=== Data section ===

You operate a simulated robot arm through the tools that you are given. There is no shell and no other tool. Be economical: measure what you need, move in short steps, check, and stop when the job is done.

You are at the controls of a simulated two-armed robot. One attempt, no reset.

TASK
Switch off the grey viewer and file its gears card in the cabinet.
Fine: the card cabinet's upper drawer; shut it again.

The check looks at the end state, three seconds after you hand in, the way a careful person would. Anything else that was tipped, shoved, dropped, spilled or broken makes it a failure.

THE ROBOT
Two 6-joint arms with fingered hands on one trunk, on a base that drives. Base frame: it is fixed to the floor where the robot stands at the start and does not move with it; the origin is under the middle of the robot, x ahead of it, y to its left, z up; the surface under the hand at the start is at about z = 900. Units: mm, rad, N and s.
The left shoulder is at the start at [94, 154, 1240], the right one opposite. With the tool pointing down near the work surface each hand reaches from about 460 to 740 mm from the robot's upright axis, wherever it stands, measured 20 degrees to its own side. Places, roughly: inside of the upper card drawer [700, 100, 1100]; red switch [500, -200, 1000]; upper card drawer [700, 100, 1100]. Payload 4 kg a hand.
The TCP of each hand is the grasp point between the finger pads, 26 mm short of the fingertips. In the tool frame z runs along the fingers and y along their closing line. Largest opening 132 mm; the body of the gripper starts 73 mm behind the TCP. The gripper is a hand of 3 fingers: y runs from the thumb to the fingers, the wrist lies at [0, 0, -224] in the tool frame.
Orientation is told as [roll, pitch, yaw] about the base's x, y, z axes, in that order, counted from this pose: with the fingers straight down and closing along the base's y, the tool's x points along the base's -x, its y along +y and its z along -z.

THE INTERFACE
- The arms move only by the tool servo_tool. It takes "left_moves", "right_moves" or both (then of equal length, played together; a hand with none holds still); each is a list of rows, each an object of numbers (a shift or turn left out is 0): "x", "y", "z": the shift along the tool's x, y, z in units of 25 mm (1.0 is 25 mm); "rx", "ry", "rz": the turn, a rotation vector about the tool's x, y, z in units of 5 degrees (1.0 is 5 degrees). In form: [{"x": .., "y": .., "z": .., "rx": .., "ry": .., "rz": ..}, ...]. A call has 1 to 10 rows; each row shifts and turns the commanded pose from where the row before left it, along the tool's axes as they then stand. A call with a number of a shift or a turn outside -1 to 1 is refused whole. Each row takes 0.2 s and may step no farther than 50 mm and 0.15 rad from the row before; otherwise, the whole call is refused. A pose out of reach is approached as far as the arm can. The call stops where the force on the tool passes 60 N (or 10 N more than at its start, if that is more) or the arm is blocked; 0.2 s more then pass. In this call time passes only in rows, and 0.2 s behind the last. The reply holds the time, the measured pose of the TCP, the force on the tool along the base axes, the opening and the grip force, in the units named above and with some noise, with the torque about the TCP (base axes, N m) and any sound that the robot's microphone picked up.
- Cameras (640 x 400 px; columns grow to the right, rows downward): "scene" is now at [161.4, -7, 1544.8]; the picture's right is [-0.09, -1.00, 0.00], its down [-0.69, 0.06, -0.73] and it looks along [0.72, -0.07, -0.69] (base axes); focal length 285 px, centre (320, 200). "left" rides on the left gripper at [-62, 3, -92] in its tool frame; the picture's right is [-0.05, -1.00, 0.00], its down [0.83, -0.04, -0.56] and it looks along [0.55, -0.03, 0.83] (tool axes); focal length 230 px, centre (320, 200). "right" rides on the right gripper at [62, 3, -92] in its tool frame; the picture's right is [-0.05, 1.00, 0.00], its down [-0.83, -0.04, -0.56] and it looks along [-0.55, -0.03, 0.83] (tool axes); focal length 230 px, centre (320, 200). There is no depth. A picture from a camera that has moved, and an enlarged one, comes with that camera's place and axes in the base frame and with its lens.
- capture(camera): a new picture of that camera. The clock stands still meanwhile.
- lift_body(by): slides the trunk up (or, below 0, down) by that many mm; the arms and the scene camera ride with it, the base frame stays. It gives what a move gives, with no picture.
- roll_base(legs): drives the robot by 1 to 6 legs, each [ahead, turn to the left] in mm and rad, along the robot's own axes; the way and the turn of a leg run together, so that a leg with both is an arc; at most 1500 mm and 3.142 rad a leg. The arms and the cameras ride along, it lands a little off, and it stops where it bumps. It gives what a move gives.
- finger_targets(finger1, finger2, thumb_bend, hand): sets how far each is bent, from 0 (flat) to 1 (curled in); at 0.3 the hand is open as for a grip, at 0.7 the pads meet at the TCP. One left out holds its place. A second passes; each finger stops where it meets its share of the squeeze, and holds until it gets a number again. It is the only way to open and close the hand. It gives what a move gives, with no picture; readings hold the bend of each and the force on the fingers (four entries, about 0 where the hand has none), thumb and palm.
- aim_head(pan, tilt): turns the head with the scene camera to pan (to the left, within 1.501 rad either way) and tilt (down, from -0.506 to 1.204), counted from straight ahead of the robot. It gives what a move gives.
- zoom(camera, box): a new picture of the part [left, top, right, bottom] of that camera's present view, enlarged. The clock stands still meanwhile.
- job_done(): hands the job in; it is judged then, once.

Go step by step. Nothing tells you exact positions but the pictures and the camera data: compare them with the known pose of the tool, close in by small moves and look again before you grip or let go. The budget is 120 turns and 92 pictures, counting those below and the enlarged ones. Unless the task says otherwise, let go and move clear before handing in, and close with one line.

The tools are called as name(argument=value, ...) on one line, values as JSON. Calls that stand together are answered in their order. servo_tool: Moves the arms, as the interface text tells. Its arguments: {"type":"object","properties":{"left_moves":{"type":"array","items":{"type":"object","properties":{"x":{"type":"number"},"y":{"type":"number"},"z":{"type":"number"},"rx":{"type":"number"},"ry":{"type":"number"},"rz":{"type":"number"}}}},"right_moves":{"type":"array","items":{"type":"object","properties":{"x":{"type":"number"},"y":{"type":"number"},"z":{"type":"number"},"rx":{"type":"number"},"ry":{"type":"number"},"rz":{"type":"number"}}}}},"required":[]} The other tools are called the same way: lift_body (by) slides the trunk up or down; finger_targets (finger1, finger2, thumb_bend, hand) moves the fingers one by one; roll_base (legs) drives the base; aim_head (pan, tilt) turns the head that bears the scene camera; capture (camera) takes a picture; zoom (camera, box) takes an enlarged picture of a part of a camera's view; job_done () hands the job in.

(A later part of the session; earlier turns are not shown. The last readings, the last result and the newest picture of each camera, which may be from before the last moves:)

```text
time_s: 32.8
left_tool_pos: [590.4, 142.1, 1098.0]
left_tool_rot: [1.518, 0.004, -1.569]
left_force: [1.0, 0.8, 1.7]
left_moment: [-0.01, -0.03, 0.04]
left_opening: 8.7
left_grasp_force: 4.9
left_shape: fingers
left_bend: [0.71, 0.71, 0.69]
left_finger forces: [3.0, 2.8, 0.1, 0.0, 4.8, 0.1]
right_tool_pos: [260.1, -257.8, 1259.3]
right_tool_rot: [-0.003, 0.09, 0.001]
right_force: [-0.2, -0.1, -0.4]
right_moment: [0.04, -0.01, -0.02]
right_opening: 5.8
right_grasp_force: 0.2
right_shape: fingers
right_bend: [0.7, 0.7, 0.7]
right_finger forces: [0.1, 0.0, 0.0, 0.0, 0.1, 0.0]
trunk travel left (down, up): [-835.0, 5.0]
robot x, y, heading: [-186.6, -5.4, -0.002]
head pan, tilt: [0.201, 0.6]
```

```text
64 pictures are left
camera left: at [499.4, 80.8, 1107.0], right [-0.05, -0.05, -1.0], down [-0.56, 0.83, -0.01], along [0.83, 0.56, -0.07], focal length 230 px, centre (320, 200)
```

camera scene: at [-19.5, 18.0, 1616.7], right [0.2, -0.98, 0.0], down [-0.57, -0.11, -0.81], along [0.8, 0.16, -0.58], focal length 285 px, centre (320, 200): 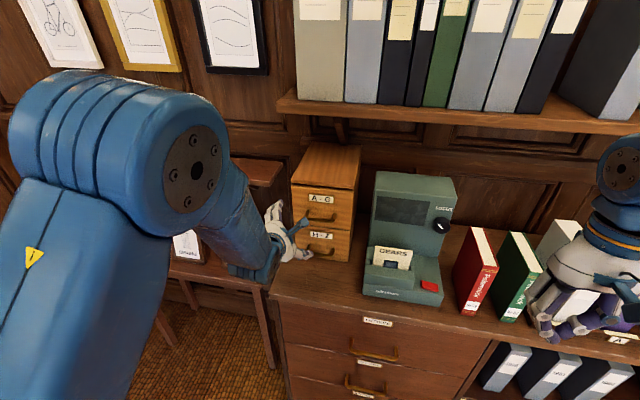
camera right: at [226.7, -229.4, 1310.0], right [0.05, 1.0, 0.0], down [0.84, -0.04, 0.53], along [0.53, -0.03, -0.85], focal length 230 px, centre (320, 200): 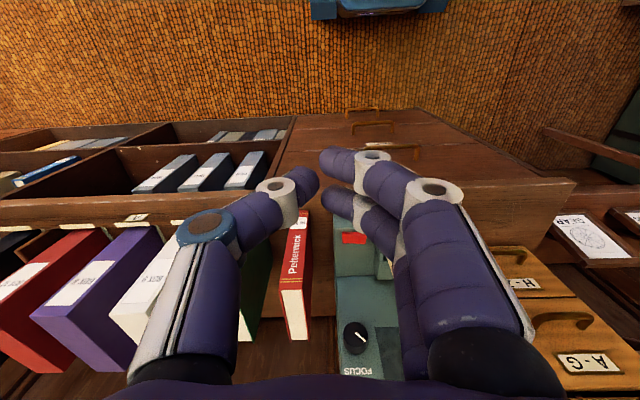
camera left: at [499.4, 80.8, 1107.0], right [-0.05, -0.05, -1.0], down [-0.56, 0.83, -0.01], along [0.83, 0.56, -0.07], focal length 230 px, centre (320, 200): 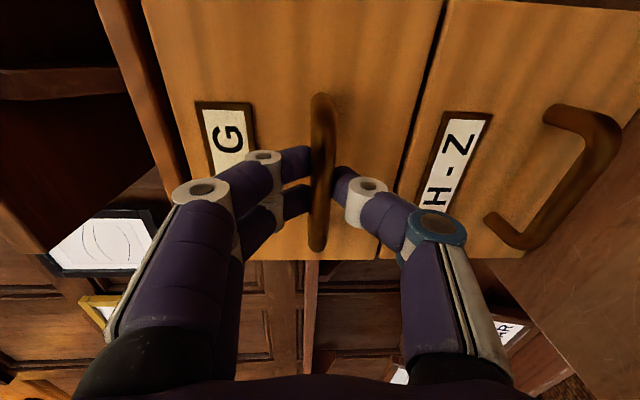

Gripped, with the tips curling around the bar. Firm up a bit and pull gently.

===

Repeat, exactly and only, the lines from the beginning of the material through the line that contains "The left shoulder".

Result of this task:
You operate a simulated robot arm through the tools that you are given. There is no shell and no other tool. Be economical: measure what you need, move in short steps, check, and stop when the job is done.

You are at the controls of a simulated two-armed robot. One attempt, no reset.

TASK
Switch off the grey viewer and file its gears card in the cabinet.
Fine: the card cabinet's upper drawer; shut it again.

The check looks at the end state, three seconds after you hand in, the way a careful person would. Anything else that was tipped, shoved, dropped, spilled or broken makes it a failure.

THE ROBOT
Two 6-joint arms with fingered hands on one trunk, on a base that drives. Base frame: it is fixed to the floor where the robot stands at the start and does not move with it; the origin is under the middle of the robot, x ahead of it, y to its left, z up; the surface under the hand at the start is at about z = 900. Units: mm, rad, N and s.
The left shoulder is at the start at [94, 154, 1240], the right one opposite. With the tool pointing down near the work surface each hand reaches from about 460 to 740 mm from the robot's upright axis, wherever it stands, measured 20 degrees to its own side. Places, roughly: inside of the upper card drawer [700, 100, 1100]; red switch [500, -200, 1000]; upper card drawer [700, 100, 1100]. Payload 4 kg a hand.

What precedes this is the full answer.